Still, we did discover a few unanticipated drawbacks of the "all-symposium" format. Issues require very long lead times to plan, and can only be produced as quickly as the slowest contributor. As a result of this and one extremely inefficient student board, the Review fell a full year behind schedule. This required several subsequent boards to produce extra issues to get us back on track. It was not a pleasant experience. Moreover, on rare occasion, solicited contributors fail to fulfill their commitment and drop out at the last moment. This requires that enough contributors be invited so that, should one drop out, the issue can still go to press with those that remain.
Should other law schools adopt the Chicago-Kent model? I believe at least three aspects of what we did should be widely copied. First, faculty should closely examine their school's law review with an eye to make improvements. Although as authors we like to complain about law reviews, as faculty members we are far too complacent about the work-product of our own reviews. Because students have only a brief tenure at the school, it falls to the permanent faculty to assess critically the law review program. Chicago-Kent faculty saw that, by reforming its law review, it could both improve its academic reputation and provide students with a substantially improved educational exerience.

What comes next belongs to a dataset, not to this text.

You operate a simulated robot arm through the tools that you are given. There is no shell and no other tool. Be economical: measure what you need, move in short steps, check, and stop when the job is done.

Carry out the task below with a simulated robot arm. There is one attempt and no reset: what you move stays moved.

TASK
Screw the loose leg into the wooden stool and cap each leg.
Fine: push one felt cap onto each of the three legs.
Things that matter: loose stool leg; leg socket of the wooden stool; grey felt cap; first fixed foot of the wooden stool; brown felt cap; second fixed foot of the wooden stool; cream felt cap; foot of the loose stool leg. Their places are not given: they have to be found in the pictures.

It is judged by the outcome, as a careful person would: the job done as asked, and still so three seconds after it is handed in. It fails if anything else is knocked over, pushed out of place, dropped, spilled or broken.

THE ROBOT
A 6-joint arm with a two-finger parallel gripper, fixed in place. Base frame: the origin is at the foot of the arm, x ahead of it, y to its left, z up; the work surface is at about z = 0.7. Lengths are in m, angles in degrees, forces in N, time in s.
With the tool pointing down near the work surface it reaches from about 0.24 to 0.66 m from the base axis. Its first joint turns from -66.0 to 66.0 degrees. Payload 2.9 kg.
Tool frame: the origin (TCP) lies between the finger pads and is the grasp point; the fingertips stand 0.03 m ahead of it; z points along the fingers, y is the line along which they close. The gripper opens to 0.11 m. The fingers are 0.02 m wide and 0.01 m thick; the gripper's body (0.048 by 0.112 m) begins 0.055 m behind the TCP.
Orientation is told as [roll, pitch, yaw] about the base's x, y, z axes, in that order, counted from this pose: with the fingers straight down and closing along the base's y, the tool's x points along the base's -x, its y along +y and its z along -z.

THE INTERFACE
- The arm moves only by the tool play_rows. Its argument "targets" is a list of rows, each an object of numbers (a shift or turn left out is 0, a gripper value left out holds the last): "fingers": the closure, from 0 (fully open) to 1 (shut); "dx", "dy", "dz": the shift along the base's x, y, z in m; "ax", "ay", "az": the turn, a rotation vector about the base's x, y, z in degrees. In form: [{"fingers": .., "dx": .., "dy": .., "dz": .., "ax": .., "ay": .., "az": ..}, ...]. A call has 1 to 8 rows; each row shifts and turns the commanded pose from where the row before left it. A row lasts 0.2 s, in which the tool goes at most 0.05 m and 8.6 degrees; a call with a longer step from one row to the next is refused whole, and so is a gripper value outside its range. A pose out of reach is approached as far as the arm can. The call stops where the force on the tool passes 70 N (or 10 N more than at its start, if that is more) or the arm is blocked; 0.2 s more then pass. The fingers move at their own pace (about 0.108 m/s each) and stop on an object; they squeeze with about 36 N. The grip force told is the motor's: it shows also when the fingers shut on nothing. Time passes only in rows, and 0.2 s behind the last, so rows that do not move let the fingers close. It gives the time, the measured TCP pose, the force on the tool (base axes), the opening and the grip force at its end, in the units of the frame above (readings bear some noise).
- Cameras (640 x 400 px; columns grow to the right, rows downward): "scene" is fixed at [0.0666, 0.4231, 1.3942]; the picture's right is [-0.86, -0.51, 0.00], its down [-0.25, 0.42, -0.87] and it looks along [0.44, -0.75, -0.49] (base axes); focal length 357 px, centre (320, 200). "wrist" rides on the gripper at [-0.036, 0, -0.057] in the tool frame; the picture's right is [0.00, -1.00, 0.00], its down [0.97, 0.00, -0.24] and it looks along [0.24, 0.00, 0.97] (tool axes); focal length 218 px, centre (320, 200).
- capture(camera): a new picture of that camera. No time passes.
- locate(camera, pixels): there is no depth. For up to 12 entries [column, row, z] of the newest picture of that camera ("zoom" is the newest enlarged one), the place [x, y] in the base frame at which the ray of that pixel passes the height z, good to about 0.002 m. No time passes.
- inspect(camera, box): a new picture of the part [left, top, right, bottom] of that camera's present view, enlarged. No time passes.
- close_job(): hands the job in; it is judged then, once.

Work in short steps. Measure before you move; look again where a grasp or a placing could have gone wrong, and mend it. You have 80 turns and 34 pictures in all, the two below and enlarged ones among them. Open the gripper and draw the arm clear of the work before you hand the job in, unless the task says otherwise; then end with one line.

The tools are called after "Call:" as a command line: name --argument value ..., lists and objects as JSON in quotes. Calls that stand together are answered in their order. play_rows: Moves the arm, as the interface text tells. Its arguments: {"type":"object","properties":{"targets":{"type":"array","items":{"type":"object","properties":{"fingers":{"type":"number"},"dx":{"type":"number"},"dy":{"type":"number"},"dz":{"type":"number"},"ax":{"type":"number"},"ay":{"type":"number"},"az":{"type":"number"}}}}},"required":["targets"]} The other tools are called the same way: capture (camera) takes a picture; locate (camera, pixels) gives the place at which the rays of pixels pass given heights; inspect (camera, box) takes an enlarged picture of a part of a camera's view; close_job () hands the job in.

Second, we were systematic and strategic in our development of alternative proposals. Each of the eight features listed above was articulated and actively debated. Third, students were involved in our planning from its inception. They provided extremely useful information about the operation of the Review and, by confirming for us their demoralization, they motivated us to persevere in the face of initial faculty resistance. These students then helped us advocate for our proposal both to the faculty and to other student members of the Review.
Another feature of the Chicago-Kent model deserves careful consideration by other schools. Many have long bemoaned the student-edited nature of law reviews. Yet wholly faculty-edited, peer-reviewed journals have their own drawbacks, not the least of which is a substantial drain on faculty resources. While this is not the place to rehearse the debate about student versus faculty-edited journals, the "faculty editor" feature of the Chicago-Kent model is a very attractive hybrid.

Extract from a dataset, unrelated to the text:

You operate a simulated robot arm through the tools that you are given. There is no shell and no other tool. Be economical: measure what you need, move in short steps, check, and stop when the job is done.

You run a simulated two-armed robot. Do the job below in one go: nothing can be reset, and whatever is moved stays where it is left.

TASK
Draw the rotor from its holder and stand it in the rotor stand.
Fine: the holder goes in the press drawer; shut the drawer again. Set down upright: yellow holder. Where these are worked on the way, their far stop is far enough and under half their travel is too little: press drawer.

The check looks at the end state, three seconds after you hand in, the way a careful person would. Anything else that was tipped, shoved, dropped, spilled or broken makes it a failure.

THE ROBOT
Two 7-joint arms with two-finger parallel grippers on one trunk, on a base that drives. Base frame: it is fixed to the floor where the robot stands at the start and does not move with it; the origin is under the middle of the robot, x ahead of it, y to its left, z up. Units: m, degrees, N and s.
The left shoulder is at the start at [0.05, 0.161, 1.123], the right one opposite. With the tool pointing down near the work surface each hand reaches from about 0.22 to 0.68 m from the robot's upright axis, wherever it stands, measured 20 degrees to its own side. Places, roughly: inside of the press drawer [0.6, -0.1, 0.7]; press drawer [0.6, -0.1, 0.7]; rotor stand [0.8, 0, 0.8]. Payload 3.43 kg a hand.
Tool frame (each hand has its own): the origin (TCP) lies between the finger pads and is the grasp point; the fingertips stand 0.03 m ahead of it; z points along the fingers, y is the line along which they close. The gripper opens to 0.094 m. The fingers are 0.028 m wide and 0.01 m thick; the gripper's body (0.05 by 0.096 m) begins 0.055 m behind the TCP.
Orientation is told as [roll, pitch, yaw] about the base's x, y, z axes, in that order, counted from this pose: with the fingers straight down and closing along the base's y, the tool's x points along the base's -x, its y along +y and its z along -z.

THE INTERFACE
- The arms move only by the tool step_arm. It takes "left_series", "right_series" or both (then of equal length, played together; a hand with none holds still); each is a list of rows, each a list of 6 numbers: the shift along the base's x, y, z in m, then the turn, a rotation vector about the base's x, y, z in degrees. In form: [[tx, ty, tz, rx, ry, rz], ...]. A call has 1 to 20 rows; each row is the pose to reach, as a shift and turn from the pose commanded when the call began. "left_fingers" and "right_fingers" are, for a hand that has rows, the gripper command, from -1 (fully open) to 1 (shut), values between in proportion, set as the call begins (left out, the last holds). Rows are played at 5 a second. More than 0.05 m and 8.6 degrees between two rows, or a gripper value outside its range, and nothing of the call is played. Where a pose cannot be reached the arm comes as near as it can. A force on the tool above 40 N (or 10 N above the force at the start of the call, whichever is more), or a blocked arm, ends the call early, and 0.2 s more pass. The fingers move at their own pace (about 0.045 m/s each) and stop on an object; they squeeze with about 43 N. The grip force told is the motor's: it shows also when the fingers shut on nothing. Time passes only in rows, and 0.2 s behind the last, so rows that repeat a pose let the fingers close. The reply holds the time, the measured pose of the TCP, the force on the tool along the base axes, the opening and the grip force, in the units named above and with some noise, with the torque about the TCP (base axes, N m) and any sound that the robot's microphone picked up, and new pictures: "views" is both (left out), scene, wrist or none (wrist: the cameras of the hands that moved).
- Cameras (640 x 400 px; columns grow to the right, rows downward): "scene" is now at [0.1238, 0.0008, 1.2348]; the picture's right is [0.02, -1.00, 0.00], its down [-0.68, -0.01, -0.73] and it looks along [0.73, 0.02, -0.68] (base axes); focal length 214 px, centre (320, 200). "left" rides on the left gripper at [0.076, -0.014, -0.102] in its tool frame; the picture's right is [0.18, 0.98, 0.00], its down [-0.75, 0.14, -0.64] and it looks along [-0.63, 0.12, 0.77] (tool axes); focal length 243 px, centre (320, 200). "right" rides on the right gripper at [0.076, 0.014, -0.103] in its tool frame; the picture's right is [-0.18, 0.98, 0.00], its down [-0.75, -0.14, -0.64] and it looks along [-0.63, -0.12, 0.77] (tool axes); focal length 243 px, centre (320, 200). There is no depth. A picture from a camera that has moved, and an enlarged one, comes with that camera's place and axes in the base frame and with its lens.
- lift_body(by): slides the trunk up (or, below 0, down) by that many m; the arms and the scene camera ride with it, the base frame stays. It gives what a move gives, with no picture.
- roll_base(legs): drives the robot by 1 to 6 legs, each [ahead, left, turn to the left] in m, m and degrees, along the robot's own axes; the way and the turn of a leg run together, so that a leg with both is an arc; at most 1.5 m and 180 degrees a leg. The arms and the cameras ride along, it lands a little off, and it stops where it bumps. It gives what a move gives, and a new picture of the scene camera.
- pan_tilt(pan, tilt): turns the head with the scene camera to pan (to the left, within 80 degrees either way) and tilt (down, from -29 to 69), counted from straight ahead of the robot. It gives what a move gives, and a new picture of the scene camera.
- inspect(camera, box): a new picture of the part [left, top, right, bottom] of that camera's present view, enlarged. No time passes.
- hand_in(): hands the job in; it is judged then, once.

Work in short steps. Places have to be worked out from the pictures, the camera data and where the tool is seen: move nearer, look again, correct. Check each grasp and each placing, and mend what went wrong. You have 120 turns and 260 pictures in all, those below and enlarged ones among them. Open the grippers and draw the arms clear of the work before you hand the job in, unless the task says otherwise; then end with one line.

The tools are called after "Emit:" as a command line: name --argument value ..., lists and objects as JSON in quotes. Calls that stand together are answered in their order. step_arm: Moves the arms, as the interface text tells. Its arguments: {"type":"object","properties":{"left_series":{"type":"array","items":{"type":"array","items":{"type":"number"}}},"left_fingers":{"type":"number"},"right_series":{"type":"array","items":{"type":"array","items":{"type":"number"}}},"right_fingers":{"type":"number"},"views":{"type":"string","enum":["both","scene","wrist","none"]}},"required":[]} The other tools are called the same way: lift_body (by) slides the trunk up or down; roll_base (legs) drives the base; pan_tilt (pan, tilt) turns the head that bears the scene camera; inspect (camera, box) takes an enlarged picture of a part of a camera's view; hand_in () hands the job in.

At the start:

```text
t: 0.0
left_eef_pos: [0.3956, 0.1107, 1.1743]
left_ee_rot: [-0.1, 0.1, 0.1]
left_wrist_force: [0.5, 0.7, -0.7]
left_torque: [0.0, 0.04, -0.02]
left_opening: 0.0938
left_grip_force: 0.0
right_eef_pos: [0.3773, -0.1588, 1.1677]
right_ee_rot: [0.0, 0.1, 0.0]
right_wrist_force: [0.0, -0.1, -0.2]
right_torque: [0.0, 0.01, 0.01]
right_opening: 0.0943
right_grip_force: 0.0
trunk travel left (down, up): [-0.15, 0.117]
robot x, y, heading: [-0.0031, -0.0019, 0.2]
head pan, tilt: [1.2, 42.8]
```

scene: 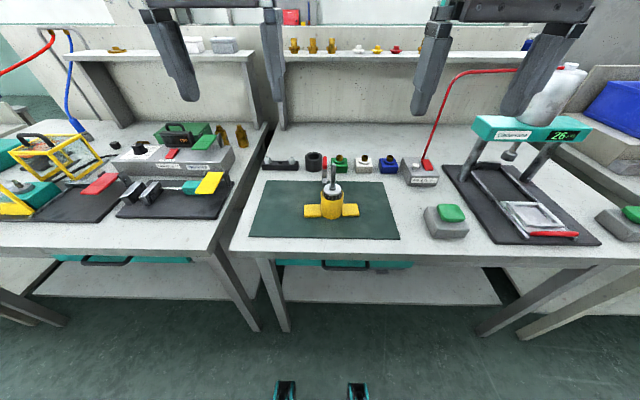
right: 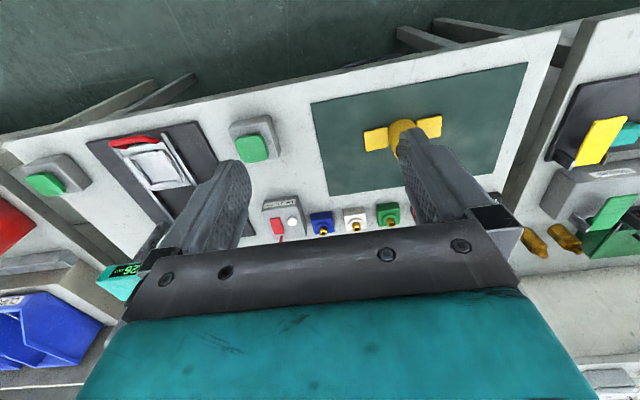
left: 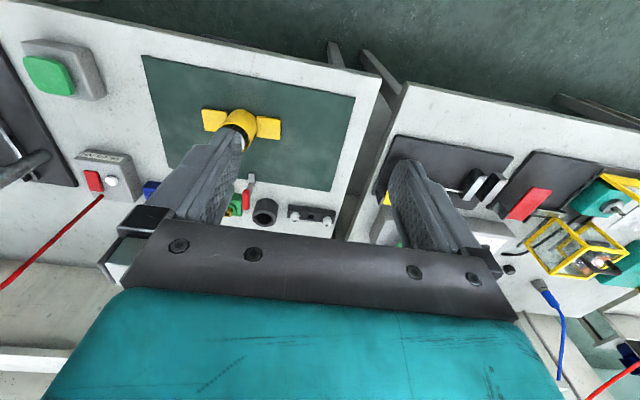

The faculty editor helps assure that law review articles reflect current academic interests, that articles are of sufficient quality, and that disputes between authors and students are amicably resolved. At the same time, all the traditional responsibilities of student editors are retained, save the sometimes discouraging and always time-consuming task of article selection.
In-house faculty editorship also produced a very valuable and unanticipated benefit. As a result of Chicago-Kent faculty editors working closely with the students, there has developed a tremendous feeling of collegiality between professors and student members of the Law Review at Chicago-Kent, displacing the student-faculty estrangement that often exists elsewhere. Creating a joint enterprise greatly enhanced both student perception of the faculty and faculty perception of the students.

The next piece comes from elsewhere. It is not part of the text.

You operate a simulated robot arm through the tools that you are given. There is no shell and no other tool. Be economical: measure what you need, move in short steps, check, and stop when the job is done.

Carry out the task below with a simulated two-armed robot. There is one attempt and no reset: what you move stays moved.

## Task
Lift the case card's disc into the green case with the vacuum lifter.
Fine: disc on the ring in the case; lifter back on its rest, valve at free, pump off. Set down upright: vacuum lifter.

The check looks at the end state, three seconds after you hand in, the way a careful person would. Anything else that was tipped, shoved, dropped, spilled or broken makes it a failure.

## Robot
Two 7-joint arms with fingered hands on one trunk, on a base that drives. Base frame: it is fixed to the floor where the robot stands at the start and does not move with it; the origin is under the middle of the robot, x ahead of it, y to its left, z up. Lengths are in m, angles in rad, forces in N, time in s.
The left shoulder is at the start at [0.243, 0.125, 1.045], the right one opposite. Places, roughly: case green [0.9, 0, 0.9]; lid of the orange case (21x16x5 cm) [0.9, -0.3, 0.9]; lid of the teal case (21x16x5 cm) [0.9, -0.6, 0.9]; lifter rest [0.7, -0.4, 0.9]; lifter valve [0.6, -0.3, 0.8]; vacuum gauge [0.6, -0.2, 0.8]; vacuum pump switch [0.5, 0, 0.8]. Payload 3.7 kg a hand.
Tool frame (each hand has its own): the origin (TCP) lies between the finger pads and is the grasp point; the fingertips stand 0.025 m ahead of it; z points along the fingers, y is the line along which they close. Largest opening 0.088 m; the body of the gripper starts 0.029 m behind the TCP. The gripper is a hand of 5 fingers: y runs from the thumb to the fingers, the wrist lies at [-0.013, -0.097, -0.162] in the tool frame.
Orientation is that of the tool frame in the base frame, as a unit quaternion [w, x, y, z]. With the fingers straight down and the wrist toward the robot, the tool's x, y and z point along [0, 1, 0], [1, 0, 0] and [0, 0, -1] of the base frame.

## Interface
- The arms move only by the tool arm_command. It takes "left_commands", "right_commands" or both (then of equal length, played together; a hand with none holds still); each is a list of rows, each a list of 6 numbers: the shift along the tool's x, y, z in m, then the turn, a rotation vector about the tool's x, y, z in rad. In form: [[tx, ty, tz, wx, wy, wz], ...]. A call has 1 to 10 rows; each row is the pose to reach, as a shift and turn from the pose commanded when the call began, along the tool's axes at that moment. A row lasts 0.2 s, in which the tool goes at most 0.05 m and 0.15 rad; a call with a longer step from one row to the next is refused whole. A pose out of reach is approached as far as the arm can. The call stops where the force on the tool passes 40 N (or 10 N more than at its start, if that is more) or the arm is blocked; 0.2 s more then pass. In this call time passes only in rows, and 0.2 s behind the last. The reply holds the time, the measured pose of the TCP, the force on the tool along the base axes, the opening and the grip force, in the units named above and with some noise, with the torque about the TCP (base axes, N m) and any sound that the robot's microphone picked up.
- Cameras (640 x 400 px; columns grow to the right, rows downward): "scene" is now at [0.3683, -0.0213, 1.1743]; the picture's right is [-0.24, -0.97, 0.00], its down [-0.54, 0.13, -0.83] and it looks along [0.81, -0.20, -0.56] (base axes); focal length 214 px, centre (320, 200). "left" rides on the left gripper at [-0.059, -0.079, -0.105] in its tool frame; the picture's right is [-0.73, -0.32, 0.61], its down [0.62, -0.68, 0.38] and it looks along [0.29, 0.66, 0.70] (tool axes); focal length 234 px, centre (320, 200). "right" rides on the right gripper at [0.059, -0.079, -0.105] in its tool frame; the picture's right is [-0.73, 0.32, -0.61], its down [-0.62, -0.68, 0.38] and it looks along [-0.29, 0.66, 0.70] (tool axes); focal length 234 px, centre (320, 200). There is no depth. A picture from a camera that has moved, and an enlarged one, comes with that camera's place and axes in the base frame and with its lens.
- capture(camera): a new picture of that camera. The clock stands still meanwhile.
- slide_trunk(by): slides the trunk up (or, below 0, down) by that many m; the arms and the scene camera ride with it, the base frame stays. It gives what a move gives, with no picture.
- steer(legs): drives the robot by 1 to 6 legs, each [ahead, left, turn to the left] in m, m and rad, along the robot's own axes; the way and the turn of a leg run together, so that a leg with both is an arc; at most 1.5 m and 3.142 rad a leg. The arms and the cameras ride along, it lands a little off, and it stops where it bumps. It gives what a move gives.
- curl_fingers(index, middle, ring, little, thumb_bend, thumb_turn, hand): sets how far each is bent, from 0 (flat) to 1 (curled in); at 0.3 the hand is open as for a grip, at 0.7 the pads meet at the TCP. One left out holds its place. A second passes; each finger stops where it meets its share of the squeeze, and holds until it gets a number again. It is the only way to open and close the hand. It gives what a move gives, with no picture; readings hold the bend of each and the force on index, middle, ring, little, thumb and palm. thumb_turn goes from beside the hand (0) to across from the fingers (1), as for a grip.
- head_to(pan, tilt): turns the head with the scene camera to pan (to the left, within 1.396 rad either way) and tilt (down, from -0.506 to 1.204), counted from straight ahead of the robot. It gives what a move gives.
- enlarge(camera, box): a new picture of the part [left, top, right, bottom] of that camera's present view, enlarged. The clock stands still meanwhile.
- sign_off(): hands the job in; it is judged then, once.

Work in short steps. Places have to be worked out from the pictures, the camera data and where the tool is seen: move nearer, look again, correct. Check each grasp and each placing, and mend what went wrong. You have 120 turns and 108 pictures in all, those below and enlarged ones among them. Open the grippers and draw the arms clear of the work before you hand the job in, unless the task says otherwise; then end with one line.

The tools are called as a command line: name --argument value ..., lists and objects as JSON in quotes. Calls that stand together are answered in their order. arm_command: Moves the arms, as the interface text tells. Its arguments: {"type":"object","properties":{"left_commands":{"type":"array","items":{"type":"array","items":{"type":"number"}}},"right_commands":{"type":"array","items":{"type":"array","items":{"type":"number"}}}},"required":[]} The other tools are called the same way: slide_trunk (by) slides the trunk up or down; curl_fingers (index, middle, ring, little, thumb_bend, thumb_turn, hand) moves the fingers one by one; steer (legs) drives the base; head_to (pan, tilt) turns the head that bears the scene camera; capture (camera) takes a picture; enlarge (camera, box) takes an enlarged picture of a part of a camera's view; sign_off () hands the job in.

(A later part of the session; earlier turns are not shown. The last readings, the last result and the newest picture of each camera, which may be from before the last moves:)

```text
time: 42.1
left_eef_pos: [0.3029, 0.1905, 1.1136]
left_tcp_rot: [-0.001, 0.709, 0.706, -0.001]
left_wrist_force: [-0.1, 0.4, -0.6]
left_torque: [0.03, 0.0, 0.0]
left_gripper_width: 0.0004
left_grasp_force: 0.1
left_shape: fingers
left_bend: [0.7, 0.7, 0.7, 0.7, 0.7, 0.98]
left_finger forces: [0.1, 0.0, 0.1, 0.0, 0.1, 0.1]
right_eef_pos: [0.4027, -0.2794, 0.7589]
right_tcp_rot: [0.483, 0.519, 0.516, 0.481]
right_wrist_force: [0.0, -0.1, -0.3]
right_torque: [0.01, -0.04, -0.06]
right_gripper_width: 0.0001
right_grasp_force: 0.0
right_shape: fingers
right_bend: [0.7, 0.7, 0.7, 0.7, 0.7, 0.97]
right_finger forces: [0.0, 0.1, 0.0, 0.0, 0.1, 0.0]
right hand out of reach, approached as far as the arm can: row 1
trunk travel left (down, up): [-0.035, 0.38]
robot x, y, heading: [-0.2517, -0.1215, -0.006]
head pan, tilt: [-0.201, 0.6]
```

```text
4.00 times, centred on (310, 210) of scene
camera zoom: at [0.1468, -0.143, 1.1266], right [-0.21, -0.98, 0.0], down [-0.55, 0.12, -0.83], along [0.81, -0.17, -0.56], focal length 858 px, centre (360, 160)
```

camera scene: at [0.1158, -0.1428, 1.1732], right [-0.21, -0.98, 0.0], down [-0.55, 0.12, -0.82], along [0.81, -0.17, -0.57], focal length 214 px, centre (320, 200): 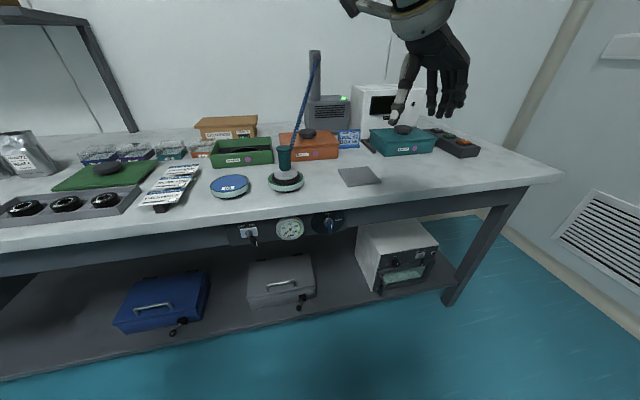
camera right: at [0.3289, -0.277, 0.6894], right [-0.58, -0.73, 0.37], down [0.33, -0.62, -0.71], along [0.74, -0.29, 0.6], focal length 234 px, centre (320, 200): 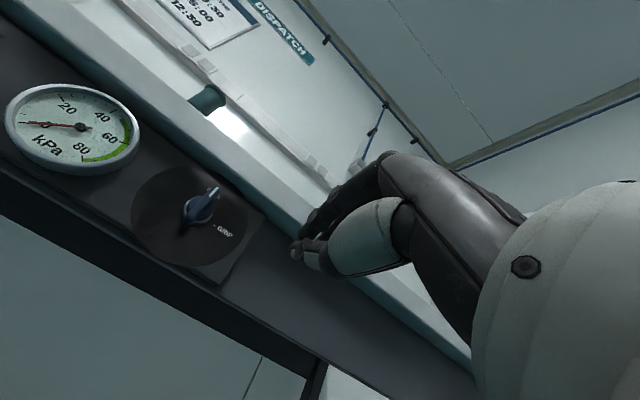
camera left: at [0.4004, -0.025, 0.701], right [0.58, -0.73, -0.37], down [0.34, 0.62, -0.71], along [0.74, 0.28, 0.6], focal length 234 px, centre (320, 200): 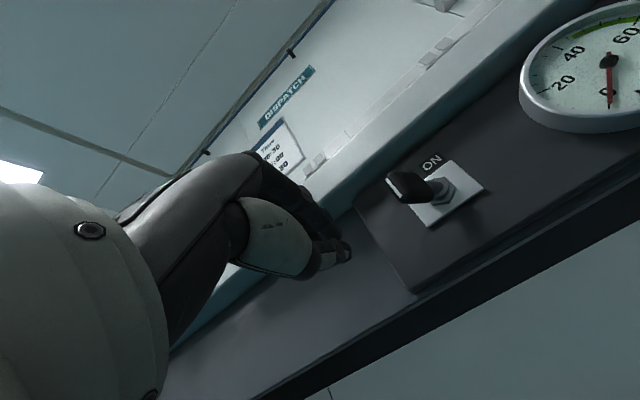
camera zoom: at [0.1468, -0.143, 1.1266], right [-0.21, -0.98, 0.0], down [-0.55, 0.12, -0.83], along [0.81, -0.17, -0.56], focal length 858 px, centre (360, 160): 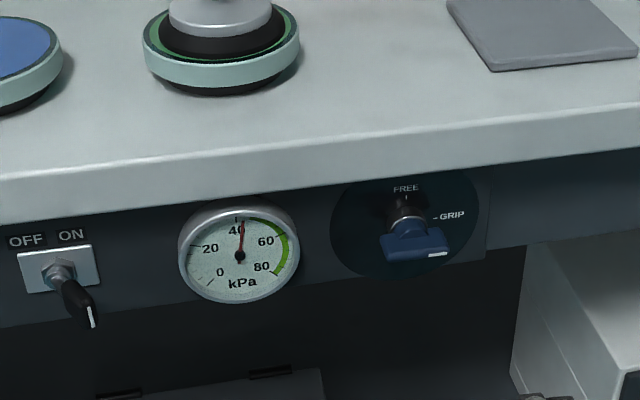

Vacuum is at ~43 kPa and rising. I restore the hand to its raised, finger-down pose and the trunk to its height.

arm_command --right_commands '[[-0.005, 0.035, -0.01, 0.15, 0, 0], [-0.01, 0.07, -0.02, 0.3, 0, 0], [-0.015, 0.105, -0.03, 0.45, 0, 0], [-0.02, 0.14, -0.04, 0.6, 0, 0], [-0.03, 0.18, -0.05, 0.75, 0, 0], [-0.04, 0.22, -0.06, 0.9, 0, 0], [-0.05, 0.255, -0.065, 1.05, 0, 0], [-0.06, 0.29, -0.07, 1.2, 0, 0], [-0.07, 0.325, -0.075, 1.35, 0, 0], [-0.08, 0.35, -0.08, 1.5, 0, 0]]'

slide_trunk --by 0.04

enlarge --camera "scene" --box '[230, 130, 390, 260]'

Whether other schools should adopt the Chicago-Kent model of an "all-symposium" journal with all the features described above is a difficult question. To my knowledge, none have done so to date, though I have noticed a marked growth in student-organized symposium issues and the publication of papers from conferences organized by faculty. I would recommend that such a decision be based on a careful analysis by the faculty of its law review's track record of attracting quality articles. This may mean that, while a law review at one of the thirty schools in the "top twenty" ought to retain the traditional format, any other school should strongly consider a radical change, perhaps towards some version of the Chicago-Kent model. The ultimate question for a faculty to ask is: Do we now publish a moot law review? If so, the Chicago-Kent model is one proven way to provide both students and the wider academic community with the genuine article.
1. I would cite some examples were it not for the negative inference that these law reviews are otherwise moot.
2. When I was a law student, I approached Professor James Q. Wilson with the following proposition: if I could raise the money to pay him $ 1,000 (a very generous stipend in 1976) would he agree to give a paper at a conference on crime and punishment that I was hoping to organize? He said he would. (His exact words were, "I'm not irrational.") I then went to Edward Banfield with the same conditional offer, this time telling him that Wilson had already accepted. He too agreed. I then approached a foundation with the following proposition: if they agreed to fund the conference with a budget that included $ 1,000 honoraria for each paper author, I could get Professors Wilson and Banfield to participate. They agreed and I then returned to Wilson and Banfield to seal the deal. With their unconditional commitment and funding in hand, I approached a number of other professors (including Richard Epstein, Walter Kaufmann and Thomas Szasz) with the offer of a $ 1,000 honorarium and the fact that Wilson and Banfield would be participants. Most agreed. The scholarly product of this exercise in log-rolling can be examined in Assessing the Criminal: Restitution, Retribution, and the Legal Process (Randy E. Barnett & John Hagel III eds., 1977).
3. See Appendix, supra at 132 (listing preceding symposia, faculty editors and contributors).
4. See Chicago-Kent Law Review Faculty Scholarship Survey, 70 Chi.-Kent L. Rev. (forthcoming June 1995). In order to assess the rate and quality of faculty publications in law reviews, the Chicago-Kent Law Review first ranks law reviews by the frequency with which they are cited. There is a five-year lag on this assessment because it takes some time for citations to any volume to accumulate. Thus, when it first appeared in 1989, the survey based its ranking of law reviews on volumes published between 1980 and 1983. See Chicago-Kent Law Review Faculty Scholarship Survey, 65 Chi.-Kent L. Rev. 195 (1989). Although it initially based rankings exclusively on Shepards citations, the survey now also incorporates citations listed in the Social Science Citations Index.
5. See Symposium on Interpreting the Ninth Amendment, 64 Chi.-Kent L. Rev. 37 (1988). These articles and comments eventually became the core of 2 The Rights Retained By The People: The History and Meaning of the Ninth Amendment (Randy E. Barnett ed., 1993).